Latem 1941 roku znalazł się Britten w Kalifornii... I od tych słów wypada rozpocząć historię najsłynniejszej opery współczesności: "Peter Grimesa".

Latem 1941 roku znalazł się Britten w Kalifornii. Tu wpadł mu przypadkowo w rękę artykuł o XlX-wiecznym poecie angielskim George Crabbe'm, tu zabrał się do wyszukiwania i przeglądania, dzieł tego autora, tu przeczytał "Miasteczko" - poemat, którego fragment miał posłużyć mu za temat przyszłej opery.

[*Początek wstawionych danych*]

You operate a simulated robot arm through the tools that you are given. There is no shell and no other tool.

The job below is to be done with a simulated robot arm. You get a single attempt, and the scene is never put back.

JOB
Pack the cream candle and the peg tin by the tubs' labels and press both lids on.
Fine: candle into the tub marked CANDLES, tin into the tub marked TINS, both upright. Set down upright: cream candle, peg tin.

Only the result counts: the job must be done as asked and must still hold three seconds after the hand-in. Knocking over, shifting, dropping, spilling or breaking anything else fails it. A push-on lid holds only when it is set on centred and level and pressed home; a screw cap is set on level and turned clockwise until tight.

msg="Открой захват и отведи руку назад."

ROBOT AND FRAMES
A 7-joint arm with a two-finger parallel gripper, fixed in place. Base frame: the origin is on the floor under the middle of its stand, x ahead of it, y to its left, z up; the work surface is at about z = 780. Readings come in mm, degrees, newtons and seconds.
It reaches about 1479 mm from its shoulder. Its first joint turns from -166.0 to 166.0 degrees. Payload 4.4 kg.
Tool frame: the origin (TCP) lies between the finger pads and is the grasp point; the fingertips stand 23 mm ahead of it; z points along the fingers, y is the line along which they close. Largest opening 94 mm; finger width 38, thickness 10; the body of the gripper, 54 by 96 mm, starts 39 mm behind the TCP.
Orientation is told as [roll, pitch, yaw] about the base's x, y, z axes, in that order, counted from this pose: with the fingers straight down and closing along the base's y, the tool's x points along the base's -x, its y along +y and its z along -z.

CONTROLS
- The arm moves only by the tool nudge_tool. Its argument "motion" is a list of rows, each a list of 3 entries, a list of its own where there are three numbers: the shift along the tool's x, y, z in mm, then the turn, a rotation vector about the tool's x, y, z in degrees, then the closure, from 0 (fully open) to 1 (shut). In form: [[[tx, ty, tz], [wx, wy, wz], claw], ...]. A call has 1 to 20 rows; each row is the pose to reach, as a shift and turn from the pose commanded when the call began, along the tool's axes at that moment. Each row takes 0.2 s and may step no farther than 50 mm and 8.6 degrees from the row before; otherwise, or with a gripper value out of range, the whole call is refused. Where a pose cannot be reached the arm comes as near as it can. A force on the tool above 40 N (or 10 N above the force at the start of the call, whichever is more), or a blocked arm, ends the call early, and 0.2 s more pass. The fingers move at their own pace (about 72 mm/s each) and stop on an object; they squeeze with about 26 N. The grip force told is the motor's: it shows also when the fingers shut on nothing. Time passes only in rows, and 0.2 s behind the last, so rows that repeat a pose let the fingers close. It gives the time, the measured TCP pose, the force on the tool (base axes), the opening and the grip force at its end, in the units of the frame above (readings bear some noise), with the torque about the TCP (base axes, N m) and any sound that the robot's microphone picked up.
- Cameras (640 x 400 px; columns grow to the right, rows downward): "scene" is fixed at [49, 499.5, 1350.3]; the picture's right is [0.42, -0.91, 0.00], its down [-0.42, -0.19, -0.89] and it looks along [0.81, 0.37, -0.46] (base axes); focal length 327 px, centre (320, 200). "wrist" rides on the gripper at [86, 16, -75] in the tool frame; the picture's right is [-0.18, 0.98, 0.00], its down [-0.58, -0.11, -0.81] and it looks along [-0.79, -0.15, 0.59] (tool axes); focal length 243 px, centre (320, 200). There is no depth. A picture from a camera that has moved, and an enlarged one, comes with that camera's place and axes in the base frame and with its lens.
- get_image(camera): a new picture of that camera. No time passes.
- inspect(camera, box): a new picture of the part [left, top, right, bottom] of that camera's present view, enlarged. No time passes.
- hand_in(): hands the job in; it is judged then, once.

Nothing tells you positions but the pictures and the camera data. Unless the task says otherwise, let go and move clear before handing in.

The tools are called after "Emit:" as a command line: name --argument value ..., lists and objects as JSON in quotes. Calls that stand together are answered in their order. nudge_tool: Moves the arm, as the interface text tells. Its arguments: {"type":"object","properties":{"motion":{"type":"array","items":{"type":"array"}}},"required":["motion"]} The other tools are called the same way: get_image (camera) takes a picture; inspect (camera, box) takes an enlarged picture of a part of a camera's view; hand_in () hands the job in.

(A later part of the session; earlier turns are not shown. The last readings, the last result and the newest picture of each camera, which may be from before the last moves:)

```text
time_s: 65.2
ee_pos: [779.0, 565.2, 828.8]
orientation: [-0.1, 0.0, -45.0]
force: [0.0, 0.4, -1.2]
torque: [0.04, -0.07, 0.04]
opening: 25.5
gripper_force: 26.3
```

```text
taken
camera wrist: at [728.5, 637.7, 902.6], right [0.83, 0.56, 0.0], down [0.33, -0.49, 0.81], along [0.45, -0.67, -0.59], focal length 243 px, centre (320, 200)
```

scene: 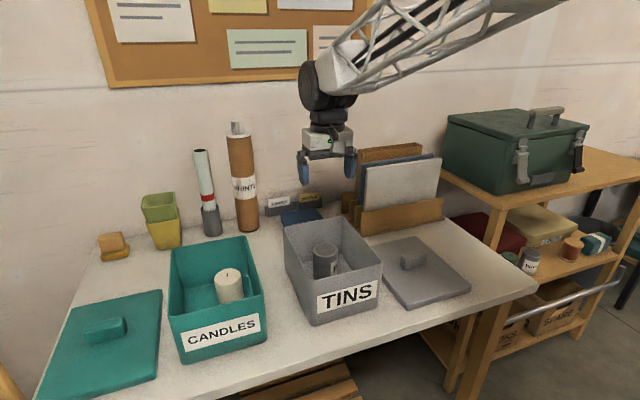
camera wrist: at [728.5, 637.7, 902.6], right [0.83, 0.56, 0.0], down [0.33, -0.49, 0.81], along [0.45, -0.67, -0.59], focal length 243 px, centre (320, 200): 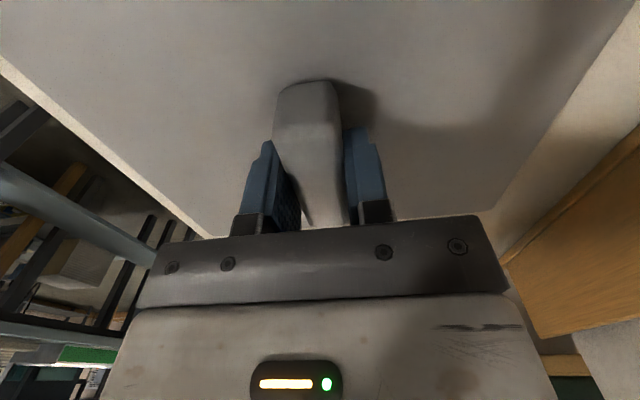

Gdy w 1947 roku Britten powrócił do Anglii, przedłożył swe pomysły libreciście Montagu Slaterowi. Dyskusje i przeróbki oryginalnego tekstu zajęły 18 miesięcy. W styczniu 1944 roku zaczął Britten pisać muzykę, w lutym 1945 partytura została ukończona. Operę "Peter Grimes" postanowiono wystawić na uroczyste otwarcie (po wojennej przerwie) teatru operowego Sadler's Wells w Londynie; premiera doszła do skutku 7 czerwca 1945 roku.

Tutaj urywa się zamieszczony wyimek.